A: I like the idea that every page in every book can have a gem on it. It’s probably what I love most about writing—that words can be used in a way that’s like a child playing in a sandpit, rearranging things, swapping them around. They’re the best moments in a day of writing—when an image appears that you didn’t know would be there when you started work in the morning.
At other stages, it takes time. It took three years to write this book, and some images remained from start to finish, but others were considered and reconsidered dozens of times, if not more. Often, to keep the workday flowing, I’ll continue writing the story and then come back later to develop an image that hasn’t worked from the outset. I might even take it out completely.
Q: There are numerous details about the setting of the book. Did you have to do extensive research? How long did it take you to prepare for writing this novel?
A: Research isn’t my strong point—I have to be absolutely honest about that. The whole time I was researching, I was thinking, “Come on, hurry up, will you? Get home and start writing….” To a certain extent, the world of Molching was given to me. It was in my mind, dormant from childhood, on account of all the stories I was told by my parents. In terms of getting the details right, that was both a hindrance and a huge advantage. History gave this story its bombings, towns, and people. Getting them in the right time and place in the book was more difficult than people might imagine—but it also gave me a framework to place my story on.

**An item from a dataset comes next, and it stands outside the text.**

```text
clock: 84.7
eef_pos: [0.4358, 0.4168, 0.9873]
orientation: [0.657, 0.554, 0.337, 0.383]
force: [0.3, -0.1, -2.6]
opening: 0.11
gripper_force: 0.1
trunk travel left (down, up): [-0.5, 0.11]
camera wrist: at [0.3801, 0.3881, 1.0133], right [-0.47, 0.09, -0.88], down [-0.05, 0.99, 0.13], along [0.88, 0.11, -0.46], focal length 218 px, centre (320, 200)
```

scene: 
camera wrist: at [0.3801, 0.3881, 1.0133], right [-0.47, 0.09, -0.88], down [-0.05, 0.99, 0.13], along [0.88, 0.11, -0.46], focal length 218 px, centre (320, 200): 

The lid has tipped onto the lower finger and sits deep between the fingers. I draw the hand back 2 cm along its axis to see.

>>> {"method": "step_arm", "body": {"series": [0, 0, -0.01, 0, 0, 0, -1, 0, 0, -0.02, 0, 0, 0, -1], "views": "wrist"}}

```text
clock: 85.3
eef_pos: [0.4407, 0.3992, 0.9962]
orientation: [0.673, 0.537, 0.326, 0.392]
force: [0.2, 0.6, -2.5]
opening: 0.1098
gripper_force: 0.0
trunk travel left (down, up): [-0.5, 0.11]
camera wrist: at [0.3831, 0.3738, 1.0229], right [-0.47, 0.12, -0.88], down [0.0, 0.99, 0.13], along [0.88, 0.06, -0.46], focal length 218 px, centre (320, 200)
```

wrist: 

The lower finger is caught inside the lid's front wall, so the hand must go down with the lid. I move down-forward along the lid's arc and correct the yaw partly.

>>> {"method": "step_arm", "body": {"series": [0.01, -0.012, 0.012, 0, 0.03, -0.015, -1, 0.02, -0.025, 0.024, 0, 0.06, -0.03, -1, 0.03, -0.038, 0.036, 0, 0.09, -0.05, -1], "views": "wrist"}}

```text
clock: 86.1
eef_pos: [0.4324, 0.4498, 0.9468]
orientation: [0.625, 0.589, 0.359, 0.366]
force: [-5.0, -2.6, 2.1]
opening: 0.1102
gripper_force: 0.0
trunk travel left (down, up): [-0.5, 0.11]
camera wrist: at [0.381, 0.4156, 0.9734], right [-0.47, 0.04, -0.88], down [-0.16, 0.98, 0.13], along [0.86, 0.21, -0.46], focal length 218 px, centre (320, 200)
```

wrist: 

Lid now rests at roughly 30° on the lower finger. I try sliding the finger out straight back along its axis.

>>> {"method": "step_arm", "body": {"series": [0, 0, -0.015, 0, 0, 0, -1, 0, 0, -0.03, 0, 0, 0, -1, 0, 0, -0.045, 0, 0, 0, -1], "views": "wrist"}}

I really did the research in phases, before, during, and after I’d finished the manuscript. It wasn’t until the end of the writing that I went to Munich to check all of my facts, especially little things, like the seasonal habits of apple trees! (Liesel and Rudy’s apple-stealing needed to occur in the right month.) I guess the little things mean a lot. When they add up, hopefully they make the book complete.